-- Start SELECTED EXCERPT --
The book is divided into six parts. The first part (Chapter 2) analyses information about remote sensing satellites; the second part (Chapters 3 and 4) analyses vegetation and shadow-water indices; the third part (Chapters 5-8) is the most consistent and proposes features for land use classification based on structural, multispectral, hybrid, and graph theoretical methods; the fourth part (Chapters 9 and 10) addresses the problem of detecting residential regions exploiting measures of spatial coherence; the fifth part (Chapters 11 and 12) deals with building and road detection in residential regions by means of a complex approach based on a graph theoretical representation of the balloons extracted from the binary image obtained from a clustering algorithm; the sixth part summarizes the overall performance of their system. In my opinion the review questions at the end of each chapter are very useful, particularly if this book will be used for teaching.

In Chapter 1 (Introduction) the authors write that their aims were the proposal of a novel automated end-to-end system to analyze multispectral satellite images and to emphasize how many research problems in remote sensing applications are waiting to be solved by the computer vision community. Well, the book satisfies both these goals.
-- End SELECTED EXCERPT --
-- Start DATASET CONTENT --
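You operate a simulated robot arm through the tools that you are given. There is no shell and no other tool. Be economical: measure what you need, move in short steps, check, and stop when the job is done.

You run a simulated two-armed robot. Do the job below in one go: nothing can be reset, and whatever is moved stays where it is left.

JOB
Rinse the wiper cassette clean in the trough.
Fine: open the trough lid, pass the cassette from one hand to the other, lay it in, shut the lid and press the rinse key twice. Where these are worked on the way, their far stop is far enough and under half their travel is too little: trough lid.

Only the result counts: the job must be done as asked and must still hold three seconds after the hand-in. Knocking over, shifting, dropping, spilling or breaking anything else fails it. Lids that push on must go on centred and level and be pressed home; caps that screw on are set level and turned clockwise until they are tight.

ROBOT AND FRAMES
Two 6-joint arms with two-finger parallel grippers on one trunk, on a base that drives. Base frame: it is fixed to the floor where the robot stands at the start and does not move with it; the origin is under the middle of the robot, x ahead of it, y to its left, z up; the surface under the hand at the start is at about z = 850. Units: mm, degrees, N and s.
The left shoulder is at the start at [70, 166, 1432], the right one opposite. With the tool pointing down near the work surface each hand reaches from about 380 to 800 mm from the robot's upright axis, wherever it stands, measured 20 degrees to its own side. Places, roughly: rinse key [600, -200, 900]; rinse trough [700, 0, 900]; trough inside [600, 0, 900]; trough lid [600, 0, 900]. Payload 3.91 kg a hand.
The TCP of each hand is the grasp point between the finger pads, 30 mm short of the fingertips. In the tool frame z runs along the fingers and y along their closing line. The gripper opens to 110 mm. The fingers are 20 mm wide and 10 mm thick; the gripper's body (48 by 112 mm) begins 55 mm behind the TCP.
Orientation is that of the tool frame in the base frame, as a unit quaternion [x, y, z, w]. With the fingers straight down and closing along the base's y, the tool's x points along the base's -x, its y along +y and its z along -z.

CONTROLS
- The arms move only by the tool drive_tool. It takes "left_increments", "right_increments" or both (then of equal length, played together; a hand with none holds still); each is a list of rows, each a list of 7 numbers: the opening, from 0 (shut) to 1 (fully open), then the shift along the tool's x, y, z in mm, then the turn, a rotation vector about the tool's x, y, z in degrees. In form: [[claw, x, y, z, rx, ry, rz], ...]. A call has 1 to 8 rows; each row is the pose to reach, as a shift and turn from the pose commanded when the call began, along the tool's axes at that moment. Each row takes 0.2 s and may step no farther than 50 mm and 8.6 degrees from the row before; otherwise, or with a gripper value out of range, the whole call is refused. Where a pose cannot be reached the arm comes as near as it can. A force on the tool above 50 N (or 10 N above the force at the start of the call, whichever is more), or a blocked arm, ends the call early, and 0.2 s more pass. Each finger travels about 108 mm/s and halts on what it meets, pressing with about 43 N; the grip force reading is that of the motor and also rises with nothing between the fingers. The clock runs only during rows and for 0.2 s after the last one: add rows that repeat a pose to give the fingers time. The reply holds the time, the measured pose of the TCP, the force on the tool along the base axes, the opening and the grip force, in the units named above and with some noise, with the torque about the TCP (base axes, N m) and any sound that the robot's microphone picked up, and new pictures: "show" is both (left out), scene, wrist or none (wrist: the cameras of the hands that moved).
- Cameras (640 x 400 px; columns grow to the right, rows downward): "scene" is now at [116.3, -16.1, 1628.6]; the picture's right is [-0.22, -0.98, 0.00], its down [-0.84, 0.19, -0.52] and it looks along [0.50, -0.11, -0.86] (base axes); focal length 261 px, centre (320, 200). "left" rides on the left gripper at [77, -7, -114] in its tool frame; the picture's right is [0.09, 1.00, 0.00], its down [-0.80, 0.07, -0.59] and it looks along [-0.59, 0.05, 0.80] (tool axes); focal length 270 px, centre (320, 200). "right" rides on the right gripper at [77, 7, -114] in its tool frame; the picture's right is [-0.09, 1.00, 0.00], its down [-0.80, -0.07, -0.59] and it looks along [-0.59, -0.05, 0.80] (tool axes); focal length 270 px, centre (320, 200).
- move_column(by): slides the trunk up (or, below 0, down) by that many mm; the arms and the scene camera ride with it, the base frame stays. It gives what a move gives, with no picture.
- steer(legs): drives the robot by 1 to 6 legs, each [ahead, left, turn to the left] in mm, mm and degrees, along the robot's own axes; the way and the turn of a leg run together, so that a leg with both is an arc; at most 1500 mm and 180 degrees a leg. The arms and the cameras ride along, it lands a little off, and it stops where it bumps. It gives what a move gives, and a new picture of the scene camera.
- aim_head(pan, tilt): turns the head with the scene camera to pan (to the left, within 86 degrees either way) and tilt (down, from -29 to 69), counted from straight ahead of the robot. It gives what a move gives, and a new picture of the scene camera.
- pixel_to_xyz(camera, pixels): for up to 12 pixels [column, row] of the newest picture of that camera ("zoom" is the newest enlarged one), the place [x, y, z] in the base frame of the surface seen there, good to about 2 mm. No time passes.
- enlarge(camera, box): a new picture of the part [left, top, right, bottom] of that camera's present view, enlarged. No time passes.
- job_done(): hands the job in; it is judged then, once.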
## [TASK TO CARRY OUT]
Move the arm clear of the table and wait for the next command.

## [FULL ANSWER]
-- End DATASET CONTENT --
## [TASK TO CARRY OUT]
Transcribe the selected excerpt beginning at "In Chapter 1". Stop after "both these goals.".

## [FULL ANSWER]
In Chapter 1 (Introduction) the authors write that their aims were the proposal of a novel automated end-to-end system to analyze multispectral satellite images and to emphasize how many research problems in remote sensing applications are waiting to be solved by the computer vision community. Well, the book satisfies both these goals.